■ Given exercise
Give the number of lines in the records below that include "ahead". Reply with that number alone.

■ Dataset records

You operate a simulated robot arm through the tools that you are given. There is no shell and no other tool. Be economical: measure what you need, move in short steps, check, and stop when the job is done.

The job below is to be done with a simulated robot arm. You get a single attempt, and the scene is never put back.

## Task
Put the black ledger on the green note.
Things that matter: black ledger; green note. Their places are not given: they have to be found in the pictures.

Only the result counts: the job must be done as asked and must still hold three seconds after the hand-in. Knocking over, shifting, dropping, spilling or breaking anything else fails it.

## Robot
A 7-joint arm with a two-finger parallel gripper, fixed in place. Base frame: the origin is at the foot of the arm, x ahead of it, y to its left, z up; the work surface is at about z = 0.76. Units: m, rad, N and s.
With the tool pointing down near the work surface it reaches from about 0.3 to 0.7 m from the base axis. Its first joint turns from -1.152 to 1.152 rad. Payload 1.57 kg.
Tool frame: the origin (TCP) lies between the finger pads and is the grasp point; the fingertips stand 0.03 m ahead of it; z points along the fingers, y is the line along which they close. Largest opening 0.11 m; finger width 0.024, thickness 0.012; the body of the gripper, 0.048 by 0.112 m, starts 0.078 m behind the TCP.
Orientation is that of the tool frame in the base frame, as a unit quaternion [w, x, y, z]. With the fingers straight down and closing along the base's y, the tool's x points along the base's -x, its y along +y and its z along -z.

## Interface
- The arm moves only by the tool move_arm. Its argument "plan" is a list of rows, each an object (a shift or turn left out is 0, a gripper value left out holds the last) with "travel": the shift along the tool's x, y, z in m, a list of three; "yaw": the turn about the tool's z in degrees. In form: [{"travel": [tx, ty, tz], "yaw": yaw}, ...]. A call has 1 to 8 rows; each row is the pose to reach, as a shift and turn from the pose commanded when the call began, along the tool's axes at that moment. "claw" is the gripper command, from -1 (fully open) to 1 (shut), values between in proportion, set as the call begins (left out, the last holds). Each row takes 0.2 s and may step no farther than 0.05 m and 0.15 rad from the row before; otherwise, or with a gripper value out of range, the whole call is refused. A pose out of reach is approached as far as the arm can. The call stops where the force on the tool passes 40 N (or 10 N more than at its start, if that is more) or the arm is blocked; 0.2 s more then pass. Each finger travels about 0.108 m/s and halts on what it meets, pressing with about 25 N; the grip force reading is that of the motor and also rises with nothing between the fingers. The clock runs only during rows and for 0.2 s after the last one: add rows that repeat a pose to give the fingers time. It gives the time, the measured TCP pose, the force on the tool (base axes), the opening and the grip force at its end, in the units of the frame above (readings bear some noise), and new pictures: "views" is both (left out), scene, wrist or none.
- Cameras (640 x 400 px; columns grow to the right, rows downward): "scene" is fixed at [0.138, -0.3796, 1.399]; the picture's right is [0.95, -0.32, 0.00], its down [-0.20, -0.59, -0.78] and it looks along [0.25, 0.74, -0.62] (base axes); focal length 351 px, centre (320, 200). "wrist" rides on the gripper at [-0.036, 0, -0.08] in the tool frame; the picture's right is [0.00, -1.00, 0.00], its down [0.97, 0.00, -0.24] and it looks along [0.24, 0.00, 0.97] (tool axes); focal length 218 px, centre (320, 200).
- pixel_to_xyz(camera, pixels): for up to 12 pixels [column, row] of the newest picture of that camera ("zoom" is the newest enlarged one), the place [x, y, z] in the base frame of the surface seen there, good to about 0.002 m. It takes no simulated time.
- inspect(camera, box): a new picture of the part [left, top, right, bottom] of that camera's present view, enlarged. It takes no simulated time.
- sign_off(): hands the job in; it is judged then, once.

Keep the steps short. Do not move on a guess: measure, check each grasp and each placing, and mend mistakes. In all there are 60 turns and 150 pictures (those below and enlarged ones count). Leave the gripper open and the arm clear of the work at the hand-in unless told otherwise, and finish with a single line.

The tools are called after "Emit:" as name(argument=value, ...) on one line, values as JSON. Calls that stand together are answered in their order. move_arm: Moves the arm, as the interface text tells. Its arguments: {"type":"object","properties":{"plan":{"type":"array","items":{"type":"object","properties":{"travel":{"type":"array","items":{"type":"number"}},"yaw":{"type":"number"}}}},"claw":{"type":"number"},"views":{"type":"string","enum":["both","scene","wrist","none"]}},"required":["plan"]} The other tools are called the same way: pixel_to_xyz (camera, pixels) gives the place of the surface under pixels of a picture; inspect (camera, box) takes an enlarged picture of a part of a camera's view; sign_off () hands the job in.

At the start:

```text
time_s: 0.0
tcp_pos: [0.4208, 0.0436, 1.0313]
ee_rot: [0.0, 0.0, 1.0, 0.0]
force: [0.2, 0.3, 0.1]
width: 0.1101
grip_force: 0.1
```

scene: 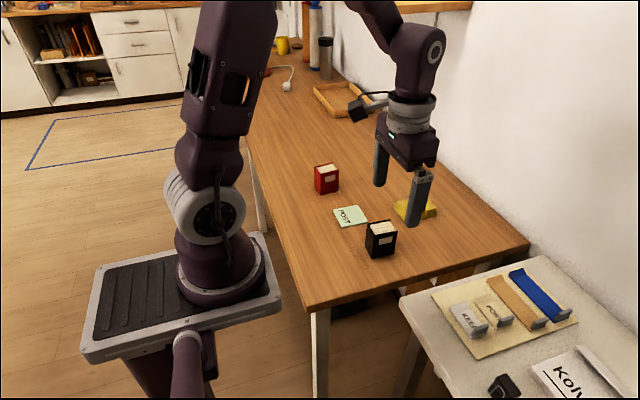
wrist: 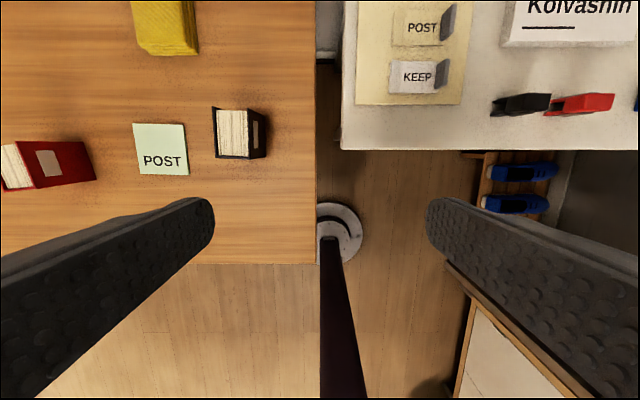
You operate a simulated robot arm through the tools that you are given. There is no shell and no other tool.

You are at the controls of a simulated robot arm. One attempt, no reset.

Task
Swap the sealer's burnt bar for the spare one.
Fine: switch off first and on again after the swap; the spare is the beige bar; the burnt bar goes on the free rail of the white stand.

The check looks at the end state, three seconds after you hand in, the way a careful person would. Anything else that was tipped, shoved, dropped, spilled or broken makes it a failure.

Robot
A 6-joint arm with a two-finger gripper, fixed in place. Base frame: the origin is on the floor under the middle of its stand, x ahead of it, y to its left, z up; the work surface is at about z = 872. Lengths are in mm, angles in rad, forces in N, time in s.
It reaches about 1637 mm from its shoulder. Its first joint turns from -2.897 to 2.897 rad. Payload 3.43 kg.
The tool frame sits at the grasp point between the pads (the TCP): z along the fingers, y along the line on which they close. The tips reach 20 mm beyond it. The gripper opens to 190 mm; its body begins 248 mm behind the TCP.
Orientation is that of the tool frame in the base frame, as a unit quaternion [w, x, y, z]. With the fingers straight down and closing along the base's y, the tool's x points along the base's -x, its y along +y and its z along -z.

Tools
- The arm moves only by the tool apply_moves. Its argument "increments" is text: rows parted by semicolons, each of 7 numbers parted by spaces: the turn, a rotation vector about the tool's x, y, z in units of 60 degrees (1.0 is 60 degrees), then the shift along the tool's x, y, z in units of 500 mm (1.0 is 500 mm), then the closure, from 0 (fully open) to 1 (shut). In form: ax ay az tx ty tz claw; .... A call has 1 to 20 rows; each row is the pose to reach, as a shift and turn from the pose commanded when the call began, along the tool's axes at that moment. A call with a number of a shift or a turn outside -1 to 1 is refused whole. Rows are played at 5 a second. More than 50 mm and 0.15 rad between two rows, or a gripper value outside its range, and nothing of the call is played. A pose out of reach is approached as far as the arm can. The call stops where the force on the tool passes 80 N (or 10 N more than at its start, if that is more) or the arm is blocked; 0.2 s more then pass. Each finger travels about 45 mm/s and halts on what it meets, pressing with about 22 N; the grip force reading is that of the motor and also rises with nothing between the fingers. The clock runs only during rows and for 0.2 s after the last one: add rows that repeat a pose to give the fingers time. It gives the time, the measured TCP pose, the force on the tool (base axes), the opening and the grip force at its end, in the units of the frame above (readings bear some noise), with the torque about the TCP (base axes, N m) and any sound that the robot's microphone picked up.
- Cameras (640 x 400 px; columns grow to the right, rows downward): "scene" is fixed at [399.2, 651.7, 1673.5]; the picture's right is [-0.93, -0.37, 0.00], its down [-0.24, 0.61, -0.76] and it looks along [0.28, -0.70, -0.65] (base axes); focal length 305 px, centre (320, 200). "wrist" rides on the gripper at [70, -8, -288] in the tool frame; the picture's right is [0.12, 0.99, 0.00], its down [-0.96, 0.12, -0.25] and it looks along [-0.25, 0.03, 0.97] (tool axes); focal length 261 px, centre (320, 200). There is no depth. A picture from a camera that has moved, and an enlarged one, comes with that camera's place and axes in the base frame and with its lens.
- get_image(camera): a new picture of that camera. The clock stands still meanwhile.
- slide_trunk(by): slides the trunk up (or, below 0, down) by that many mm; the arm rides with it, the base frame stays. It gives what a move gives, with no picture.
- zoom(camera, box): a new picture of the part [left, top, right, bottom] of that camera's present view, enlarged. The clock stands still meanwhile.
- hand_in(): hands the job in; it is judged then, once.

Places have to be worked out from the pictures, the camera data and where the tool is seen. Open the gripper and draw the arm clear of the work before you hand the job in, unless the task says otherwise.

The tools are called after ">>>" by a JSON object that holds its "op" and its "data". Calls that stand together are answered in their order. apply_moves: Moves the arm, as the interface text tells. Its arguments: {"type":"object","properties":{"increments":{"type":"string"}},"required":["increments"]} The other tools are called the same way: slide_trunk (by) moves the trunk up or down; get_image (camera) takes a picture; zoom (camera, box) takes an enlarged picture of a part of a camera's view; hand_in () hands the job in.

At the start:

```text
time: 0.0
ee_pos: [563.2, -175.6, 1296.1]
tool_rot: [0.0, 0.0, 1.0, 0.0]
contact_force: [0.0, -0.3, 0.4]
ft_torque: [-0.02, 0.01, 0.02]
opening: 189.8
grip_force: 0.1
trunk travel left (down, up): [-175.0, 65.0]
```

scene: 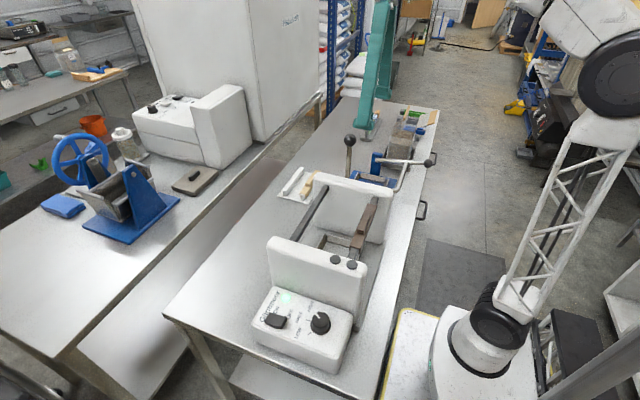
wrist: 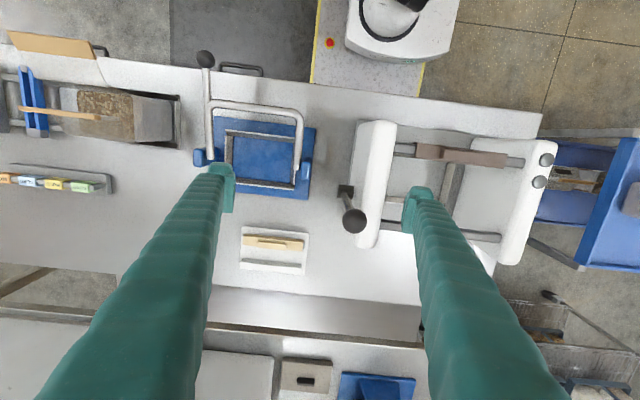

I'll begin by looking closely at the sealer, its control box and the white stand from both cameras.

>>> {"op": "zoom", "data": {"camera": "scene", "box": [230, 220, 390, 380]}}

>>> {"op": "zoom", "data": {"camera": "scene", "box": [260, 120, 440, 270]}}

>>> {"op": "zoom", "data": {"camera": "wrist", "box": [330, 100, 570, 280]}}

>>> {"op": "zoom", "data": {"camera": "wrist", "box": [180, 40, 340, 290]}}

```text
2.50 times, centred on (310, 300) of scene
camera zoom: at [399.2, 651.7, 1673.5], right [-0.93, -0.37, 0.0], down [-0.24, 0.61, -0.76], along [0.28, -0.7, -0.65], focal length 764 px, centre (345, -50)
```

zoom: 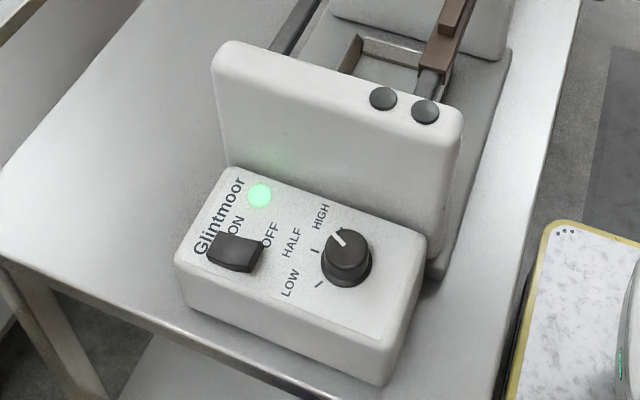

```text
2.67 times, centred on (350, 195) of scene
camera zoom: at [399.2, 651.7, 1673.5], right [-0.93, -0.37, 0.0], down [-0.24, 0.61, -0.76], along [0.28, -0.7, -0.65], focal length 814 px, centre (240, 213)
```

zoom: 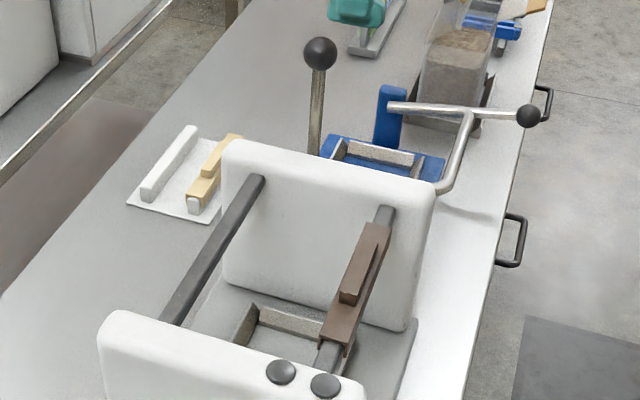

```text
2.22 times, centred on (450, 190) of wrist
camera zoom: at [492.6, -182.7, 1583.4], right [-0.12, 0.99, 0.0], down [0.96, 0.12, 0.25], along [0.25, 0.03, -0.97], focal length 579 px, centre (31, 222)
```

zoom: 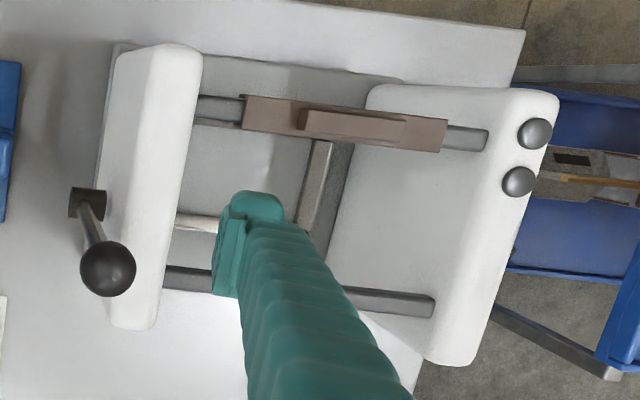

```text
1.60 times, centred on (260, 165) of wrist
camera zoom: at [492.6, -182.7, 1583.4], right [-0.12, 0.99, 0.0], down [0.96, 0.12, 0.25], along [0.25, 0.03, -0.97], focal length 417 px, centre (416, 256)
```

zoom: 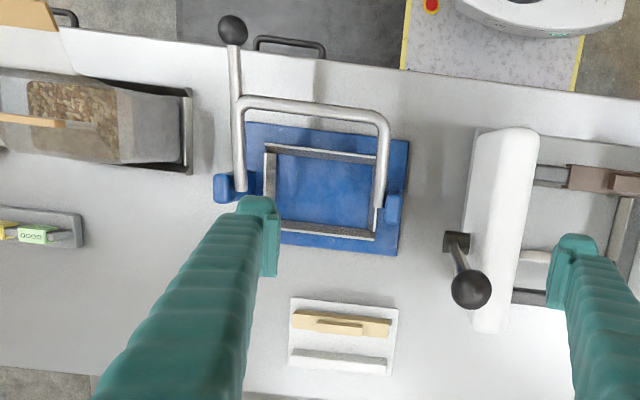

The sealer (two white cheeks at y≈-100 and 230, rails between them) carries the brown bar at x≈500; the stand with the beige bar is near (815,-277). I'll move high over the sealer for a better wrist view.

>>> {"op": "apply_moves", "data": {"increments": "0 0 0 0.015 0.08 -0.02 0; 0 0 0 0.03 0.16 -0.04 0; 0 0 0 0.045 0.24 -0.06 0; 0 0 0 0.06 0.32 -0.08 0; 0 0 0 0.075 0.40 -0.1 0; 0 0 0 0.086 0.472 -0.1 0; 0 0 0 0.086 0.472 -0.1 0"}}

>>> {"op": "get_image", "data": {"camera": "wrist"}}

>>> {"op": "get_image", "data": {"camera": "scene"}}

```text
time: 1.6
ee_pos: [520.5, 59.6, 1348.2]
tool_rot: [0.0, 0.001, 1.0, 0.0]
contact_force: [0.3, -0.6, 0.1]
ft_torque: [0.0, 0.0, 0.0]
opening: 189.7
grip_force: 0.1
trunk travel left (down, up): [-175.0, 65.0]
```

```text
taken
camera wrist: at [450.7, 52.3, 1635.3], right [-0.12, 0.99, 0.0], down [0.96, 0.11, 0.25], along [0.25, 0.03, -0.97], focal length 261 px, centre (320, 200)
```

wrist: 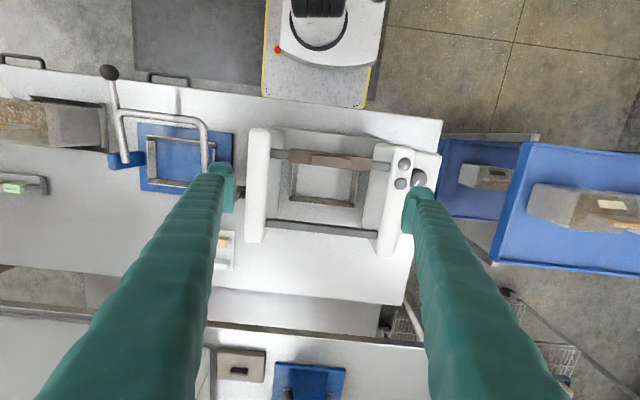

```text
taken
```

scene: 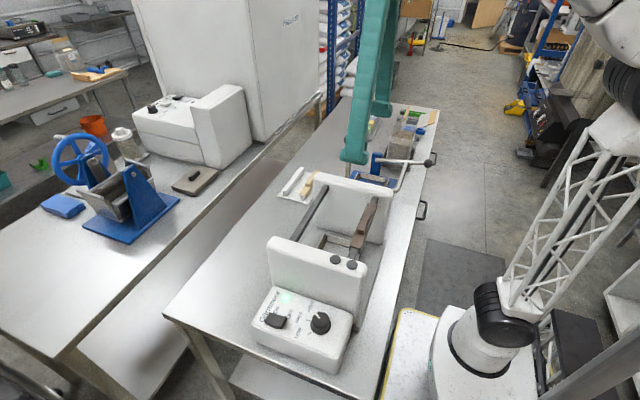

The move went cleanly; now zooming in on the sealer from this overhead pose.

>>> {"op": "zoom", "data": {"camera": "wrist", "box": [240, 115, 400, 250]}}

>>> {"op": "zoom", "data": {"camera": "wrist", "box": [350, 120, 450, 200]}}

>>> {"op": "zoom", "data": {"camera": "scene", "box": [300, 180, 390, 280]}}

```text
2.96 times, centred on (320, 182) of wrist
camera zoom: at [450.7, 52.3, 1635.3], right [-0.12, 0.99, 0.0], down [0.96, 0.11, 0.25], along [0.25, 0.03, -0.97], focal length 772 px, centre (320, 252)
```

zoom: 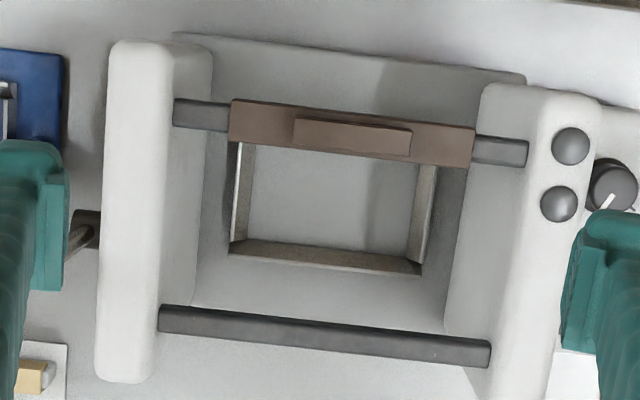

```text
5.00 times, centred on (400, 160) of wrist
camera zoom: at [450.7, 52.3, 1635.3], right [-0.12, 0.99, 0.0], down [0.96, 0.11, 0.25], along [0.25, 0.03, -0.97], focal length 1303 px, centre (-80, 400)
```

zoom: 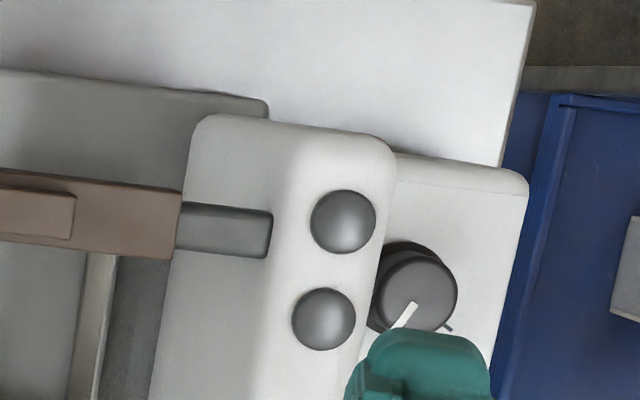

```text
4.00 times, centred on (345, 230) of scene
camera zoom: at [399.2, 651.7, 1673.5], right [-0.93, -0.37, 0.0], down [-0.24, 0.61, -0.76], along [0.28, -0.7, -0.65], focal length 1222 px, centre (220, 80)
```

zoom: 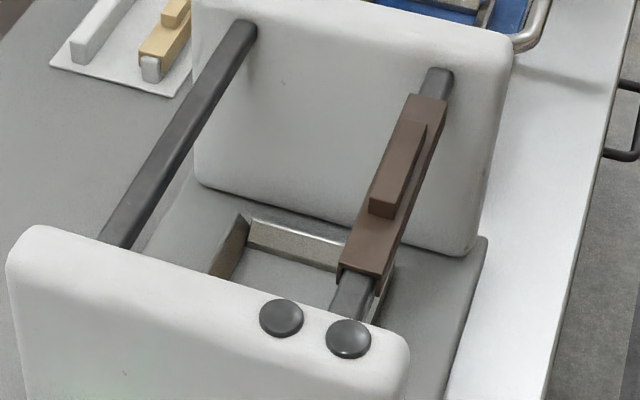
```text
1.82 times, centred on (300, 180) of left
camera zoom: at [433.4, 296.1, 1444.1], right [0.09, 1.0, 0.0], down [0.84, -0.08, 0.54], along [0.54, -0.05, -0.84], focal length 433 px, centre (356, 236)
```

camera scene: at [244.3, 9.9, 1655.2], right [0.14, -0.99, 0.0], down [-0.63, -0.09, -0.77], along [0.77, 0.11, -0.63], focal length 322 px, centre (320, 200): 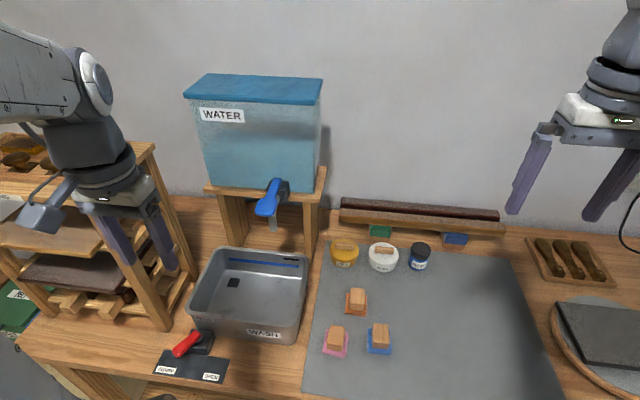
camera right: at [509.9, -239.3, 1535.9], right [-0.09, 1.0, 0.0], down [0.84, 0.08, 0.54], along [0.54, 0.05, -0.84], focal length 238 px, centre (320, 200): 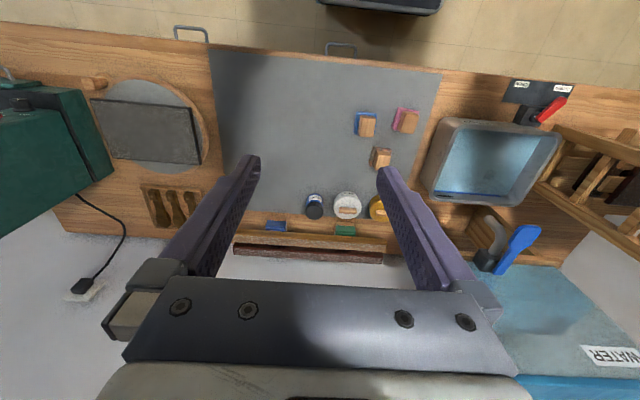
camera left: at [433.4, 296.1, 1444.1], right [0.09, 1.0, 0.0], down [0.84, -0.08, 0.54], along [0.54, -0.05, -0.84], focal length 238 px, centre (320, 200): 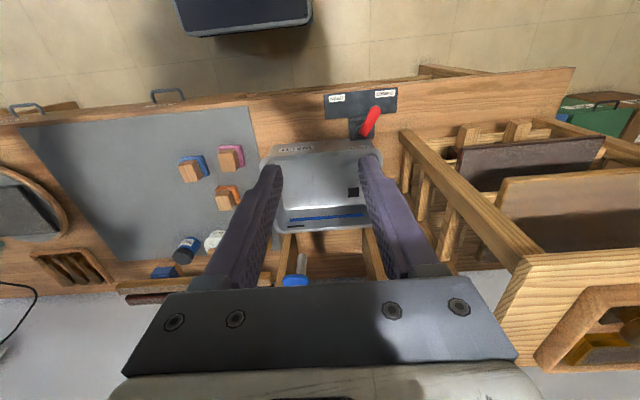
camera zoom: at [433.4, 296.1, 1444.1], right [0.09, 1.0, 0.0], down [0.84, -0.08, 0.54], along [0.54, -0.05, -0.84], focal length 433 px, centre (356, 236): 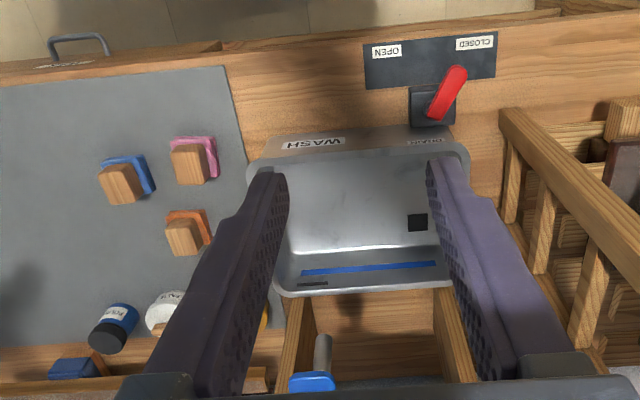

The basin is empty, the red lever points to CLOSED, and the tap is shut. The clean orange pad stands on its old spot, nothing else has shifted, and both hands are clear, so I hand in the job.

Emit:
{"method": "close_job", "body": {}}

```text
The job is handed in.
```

■ Final answer
3